1. Par un arrêté du 13 mars 2014, le préfet de La Réunion a déclaré d'utilité publique la constitution, au profit de la communauté d'agglomération du territoire de la Côte Ouest (TCO), de réserves foncières d'une superficie de 179 hectares en vue de la réalisation, sur les territoires des communes de Saint-Paul, du Port et de la Possession, de l'opération d'aménagement urbain dite " Cambaie-Oméga " ÉcoCité. La société Espace Oméga, qui est locataire de la parcelle HN 13 appartenant à la société Ocimmo, incluse dans le périmètre de la déclaration d'utilité publique, relève appel du jugement rendu le 29 décembre 2017 par lequel le tribunal administratif de La Réunion a rejeté sa demande tendant à l'annulation de la décision implicite par laquelle le préfet de La Réunion a rejeté son recours gracieux tendant à titre principal au retrait de l'arrêté du 10 avril 2015 du préfet de La Réunion portant cessibilité, au profit de la communauté d'agglomération du territoire de la côte ouest (TCO), des terrains d'assiette nécessaires au projet de constitution de réserves foncières dans le cadre de la réalisation d'une opération d'aménagement urbain " Cambaie-Oméga " ÉcoCité, sur le territoire de la commune de Saint-Paul, en tant qu'il déclare cessibles les parcelles HN 4, HN 13, HN 245, HN 247 et HN 259 et, à titre subsidiaire, à la réduction de l'emprise foncière du périmètre de cessibilité en excluant la parcelle HN 13 du périmètre de cessibilité.

Sur la régularité du jugement :

2. Dans le cadre du contrôle de l'utilité publique du projet litigieux soulevé par voie d'exception, les premiers juges ont, au point 21 de leur jugement, répondu au moyen de la société Espace Oméga et tiré de ce que la délimitation du périmètre de la déclaration d'utilité publique est entachée d'erreur manifeste d'appréciation, notamment en ce qu'elle inclut la parcelle HN13 qui n'a pas vocation à faire partie du projet " EcoCité " selon le plan local d'urbanisme de la commune de Saint-Paul. Par suite, le jugement attaqué n'est pas entaché d'une omission à statuer sur un moyen.
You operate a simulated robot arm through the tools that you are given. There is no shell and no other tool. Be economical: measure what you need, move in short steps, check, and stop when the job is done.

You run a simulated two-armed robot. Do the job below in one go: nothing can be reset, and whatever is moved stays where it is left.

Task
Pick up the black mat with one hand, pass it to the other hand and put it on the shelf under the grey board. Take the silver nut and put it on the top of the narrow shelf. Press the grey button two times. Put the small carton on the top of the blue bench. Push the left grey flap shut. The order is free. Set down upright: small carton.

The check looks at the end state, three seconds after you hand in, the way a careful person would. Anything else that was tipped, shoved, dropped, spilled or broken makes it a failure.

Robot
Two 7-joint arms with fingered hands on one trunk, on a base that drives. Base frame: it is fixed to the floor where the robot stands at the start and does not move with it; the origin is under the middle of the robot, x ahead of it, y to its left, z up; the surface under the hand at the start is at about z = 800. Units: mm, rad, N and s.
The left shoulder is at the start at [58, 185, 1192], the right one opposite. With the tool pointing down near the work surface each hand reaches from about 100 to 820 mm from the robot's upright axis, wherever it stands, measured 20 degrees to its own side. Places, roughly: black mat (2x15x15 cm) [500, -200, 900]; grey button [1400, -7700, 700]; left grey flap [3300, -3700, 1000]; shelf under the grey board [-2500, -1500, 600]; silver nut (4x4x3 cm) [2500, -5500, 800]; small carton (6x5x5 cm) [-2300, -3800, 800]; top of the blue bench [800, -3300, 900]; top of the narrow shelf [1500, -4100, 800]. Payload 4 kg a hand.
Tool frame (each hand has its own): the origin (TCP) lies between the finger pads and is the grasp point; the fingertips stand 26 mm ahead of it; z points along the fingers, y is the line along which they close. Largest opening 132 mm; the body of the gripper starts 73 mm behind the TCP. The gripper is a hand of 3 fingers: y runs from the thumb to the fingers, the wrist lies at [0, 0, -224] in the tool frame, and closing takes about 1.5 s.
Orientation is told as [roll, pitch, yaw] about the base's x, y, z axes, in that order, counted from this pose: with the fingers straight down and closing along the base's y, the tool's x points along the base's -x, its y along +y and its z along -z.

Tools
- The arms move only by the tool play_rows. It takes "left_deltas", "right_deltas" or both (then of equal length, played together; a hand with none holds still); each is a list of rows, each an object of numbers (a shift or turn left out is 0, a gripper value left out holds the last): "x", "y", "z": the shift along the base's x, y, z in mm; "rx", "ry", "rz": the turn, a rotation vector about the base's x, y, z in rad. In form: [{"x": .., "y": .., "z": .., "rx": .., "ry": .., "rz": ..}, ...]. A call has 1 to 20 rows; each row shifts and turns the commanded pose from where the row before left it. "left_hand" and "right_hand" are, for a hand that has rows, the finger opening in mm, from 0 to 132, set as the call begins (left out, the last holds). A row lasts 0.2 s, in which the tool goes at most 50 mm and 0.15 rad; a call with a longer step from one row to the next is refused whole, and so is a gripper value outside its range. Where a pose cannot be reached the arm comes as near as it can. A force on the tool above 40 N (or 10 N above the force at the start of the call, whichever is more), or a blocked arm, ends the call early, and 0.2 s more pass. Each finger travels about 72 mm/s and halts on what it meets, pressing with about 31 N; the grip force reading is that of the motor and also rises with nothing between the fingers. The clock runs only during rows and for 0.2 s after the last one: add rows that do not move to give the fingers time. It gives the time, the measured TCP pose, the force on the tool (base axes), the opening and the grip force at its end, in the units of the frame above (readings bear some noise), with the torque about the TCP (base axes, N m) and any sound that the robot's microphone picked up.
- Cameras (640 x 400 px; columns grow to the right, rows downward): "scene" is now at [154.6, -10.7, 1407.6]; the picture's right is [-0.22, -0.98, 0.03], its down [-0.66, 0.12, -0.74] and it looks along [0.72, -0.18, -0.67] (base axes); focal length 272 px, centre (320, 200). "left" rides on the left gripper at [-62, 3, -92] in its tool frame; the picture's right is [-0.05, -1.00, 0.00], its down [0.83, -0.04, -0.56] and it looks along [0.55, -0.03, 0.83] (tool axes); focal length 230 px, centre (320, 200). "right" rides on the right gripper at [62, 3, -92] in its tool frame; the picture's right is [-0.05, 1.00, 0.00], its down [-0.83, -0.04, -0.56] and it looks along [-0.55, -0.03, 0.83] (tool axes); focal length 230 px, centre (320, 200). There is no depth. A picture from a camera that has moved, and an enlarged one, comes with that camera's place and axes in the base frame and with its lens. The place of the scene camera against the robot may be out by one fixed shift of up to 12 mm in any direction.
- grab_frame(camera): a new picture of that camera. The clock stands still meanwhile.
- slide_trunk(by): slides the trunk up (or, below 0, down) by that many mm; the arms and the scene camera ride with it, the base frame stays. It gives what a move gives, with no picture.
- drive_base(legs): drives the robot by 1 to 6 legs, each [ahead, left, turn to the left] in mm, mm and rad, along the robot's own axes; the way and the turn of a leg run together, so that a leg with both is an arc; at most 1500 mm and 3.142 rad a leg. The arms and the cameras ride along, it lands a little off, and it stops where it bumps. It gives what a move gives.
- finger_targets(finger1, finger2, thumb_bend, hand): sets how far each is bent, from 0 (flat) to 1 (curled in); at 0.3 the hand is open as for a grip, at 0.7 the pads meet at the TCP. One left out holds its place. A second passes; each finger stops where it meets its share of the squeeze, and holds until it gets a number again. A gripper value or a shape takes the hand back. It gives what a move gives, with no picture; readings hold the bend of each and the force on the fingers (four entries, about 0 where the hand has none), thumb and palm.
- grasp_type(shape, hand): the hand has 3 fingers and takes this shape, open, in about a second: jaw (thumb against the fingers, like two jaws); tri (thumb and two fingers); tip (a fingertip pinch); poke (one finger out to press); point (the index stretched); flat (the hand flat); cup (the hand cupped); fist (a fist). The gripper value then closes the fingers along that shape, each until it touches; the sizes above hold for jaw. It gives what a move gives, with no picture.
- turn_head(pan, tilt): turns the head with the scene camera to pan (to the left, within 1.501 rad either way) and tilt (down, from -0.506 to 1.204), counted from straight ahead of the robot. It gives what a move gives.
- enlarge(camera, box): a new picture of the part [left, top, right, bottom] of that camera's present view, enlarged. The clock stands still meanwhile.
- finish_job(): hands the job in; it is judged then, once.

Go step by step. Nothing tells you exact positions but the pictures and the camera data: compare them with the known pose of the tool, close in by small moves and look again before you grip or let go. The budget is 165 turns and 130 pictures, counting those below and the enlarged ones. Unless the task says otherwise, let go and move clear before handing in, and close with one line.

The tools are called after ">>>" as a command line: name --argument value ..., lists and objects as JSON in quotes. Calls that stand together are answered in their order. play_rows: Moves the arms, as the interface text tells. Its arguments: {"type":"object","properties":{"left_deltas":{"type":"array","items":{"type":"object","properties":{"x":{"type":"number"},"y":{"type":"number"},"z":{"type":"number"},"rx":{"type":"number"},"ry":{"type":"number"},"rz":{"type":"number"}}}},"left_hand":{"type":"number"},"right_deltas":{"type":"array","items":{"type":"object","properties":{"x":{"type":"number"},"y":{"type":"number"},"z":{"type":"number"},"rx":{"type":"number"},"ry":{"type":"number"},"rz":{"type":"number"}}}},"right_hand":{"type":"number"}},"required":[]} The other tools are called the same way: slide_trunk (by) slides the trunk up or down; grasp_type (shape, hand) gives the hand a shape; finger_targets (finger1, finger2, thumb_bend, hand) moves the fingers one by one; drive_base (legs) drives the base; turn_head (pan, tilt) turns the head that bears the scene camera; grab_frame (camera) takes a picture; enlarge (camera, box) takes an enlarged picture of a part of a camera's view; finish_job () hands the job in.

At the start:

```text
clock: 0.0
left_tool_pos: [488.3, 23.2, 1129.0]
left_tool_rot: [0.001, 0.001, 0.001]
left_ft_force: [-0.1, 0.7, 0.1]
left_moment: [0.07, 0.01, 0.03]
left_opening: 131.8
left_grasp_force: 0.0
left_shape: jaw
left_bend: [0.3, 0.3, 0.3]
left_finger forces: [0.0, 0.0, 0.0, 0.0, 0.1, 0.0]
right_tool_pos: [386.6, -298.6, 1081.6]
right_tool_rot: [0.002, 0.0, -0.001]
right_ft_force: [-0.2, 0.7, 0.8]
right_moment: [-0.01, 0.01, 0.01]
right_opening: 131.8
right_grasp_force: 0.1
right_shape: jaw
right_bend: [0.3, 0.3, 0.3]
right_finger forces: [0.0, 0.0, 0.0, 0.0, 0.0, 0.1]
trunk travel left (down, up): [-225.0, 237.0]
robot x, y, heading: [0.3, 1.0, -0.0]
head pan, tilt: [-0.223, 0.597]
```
Sur le bien-fondé du jugement :

En ce qui concerne le moyen dirigé contre l'arrêté de cessibilité tiré du défaut de compatibilité de la déclaration d'utilité publique avec le plan local d'urbanisme :

3. Aux termes de l'article L. 123-14 du code de l'urbanisme, dans sa rédaction alors en vigueur : " Lorsque la réalisation d'un projet public ou privé de travaux, de construction ou d'opération d'aménagement, présentant un caractère d'utilité publique ou d'intérêt général, nécessite une mise en compatibilité d'un plan local d'urbanisme, ce projet peut faire l'objet d'une déclaration d'utilité publique (...) Dans ce cas, l'enquête publique porte à la fois sur l'utilité publique ou l'intérêt général du projet et sur la mise en compatibilité du plan qui en est la conséquence. La déclaration d'utilité publique ou la déclaration de projet d'une opération qui n'est pas compatible avec les dispositions d'un plan local d'urbanisme ne peut intervenir qu'au terme de la procédure prévue par l'article L. 123-14-2 ".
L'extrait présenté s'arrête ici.